2. Having renewed the physical environment, we shall now attack the spiritual environment. Haiti is a country not a nation. It will not be developed unless and until the sentiment of appurtenance is cultivated by and amongst all the sectors of the society. Haiti is the product of the culture of swimming to get out on your own without communal life support. It is the culture of hating and hurting one’s own brother and sister. It is the culture of damaging the environment without the conviction of destroying one’s own patrimony.

Dr Tunelb Delpe, a political leader, has for the last twenty years called for a national conference to reconcile the nation with itself. His appeal has gone nowhere, in part because of his own non-articulation of the goals and motives of such an initiative. We must create a Haiti that shall become hospitable to all. I have often said in this column that Haiti practices the culture of discrimination against 90% of its population. It practices political, economical and social discrimination against 85% of its population that represents the rural and the urban favellas dwellers. It practices political and social discrimination against 4% of its population that represent the Diaspora. Last but not least, it practices political discrimination against 1% of its population that comprises the mulattoes.

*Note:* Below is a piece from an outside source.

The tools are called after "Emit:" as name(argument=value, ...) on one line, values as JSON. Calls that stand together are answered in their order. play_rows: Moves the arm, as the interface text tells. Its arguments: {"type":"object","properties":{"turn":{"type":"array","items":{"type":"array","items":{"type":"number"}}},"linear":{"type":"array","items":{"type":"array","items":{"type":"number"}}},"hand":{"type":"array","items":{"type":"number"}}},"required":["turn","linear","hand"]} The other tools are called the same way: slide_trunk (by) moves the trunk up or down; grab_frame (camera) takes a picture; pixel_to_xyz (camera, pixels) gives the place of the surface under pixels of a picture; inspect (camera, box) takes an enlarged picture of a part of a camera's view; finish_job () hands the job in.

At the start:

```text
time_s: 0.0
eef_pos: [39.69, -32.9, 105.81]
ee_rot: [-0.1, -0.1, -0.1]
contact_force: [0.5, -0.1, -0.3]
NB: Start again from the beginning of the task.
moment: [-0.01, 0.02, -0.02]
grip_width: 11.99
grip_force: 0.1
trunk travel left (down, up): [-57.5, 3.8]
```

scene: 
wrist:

A country cannot become a nation with such an endemic discriminatory practice and culture. I am observing how Haiti is amassing more and more resources without the sentiment of appurtenance that would make a difference in services delivery. Bishop Pierre Andre Dumas of the Diocese of Nippes region of Haiti is another voice in the desert promoting this love and concern for each other.

The sentiment of appurtenance is the glue, the blood and the oil that can transform the individual energy into a force that will move mountains to create a prosperous nation.

I am suggesting a massive campaign of solidarity mixed with concrete actions to attack this gangrene of each one for each one promoted by the last governments of Haiti in particular the Rene Preval government.

3. These renaissance actions must start in the rural counties of Haiti, not in City Soleil or Canaan – Port au Prince -- the two largest slums of the Caribbean. I came back yesterday from Jacmel the picturesque city on the southern coast of Haiti. Driving through the mountains to Jacmel is pure delight, crossing the small rural villages of Macassin, St Etienne, Cormier, Fondwa, Tom Facto and Decouze, before crashing into Jacmel; it is easy to lay the groundwork for the renaissance of the region.

An excellent school in each one of the villages, with institutions, infrastructure and economic incubation that will spur the monetization of the human and natural resources of each region will make a significant difference in the way citizens value their nation. They will be no more nomad Haitians that seek a better life in the slums of Canaan or a leaky boat towards The Bahamas or Florida.

4. This proposition cannot be outsourced to the international community. It must be owned, executed and implemented by the Haitian people themselves (of course the cooperation of the international community is welcomed).

My resolution this year is to demonstrate a positive attitude towards life in general. This search for a solution is the first of many more to come. With the support of the political platform Repons Paysan that succeed in electing a president in its young age of two years, the platform will not wait either for the NGOs or even the president of Haiti to start this movement of renaissance that must begin with the peasants of Haiti in their own neighborhoods!